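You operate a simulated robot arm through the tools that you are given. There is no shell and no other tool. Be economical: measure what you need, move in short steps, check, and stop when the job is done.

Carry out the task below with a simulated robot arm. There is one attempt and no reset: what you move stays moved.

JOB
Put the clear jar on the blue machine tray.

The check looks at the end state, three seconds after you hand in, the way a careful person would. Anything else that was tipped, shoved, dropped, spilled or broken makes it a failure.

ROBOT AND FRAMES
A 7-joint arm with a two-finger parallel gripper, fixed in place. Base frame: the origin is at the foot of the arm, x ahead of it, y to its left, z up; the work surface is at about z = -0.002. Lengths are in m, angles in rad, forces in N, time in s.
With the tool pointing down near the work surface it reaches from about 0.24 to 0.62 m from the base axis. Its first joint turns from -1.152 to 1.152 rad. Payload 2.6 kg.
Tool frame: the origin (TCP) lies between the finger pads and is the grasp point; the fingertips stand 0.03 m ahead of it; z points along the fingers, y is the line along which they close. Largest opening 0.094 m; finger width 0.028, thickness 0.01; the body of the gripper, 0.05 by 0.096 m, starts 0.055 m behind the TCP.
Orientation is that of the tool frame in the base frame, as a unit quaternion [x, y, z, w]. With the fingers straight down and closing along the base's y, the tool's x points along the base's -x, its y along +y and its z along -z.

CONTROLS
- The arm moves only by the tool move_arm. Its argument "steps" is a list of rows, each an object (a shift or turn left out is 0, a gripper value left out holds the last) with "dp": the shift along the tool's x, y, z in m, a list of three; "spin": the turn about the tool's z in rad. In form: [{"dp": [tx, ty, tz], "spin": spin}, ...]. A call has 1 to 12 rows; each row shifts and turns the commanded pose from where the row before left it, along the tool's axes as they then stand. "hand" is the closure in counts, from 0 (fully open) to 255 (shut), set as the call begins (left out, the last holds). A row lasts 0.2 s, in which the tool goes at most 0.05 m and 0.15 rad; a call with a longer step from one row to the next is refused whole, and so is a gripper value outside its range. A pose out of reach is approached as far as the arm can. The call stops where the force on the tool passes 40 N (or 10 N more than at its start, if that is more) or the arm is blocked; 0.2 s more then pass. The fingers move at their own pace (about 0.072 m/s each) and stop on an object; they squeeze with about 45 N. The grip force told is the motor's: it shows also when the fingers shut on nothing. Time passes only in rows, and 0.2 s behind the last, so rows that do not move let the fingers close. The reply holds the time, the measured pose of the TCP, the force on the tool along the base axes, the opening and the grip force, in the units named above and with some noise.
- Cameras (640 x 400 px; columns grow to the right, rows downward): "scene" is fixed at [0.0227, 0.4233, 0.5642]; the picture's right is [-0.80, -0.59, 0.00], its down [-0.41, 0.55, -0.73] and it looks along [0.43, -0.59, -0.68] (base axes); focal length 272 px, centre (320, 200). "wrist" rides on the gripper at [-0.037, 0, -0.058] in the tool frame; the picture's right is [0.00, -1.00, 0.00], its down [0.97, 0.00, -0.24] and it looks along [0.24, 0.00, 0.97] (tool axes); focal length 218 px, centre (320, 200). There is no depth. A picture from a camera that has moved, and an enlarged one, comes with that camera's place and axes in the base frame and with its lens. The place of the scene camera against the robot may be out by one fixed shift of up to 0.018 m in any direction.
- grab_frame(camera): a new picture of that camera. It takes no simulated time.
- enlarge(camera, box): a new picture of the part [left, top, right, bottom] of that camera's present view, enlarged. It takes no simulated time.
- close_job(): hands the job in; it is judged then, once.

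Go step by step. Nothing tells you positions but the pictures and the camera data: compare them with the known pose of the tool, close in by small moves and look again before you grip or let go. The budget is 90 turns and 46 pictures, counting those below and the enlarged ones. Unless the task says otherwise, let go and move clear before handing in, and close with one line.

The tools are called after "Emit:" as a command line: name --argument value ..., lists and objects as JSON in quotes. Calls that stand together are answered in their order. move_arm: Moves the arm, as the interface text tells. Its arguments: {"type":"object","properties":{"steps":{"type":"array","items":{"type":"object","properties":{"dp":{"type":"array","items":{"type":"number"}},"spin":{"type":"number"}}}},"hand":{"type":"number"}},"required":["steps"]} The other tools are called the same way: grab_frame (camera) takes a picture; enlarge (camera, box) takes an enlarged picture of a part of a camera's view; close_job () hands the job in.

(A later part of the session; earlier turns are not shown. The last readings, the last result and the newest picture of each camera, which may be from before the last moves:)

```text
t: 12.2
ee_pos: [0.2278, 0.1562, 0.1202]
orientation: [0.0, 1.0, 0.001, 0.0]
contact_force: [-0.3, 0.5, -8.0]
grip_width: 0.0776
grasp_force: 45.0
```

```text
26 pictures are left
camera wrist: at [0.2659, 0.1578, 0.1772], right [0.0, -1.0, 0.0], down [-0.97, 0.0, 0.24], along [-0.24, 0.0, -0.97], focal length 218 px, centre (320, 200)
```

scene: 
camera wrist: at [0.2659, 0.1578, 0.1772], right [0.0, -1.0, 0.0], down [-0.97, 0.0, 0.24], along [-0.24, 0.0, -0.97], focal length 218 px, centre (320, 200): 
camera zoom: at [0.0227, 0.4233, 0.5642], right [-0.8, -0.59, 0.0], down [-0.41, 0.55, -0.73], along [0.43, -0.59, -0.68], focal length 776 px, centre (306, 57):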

□ □ □ □

▶ [EXERCISE DESCRIPTION]
Write out exactly, please, the lines beginning at the start of the material and ending with the line that holds "ROBOT AND FRAMES", both included.

▶ [OUTPUT BELOW]
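You operate a simulated robot arm through the tools that you are given. There is no shell and no other tool. Be economical: measure what you need, move in short steps, check, and stop when the job is done.

Carry out the task below with a simulated robot arm. There is one attempt and no reset: what you move stays moved.

JOB
Put the clear jar on the blue machine tray.

The check looks at the end state, three seconds after you hand in, the way a careful person would. Anything else that was tipped, shoved, dropped, spilled or broken makes it a failure.

ROBOT AND FRAMES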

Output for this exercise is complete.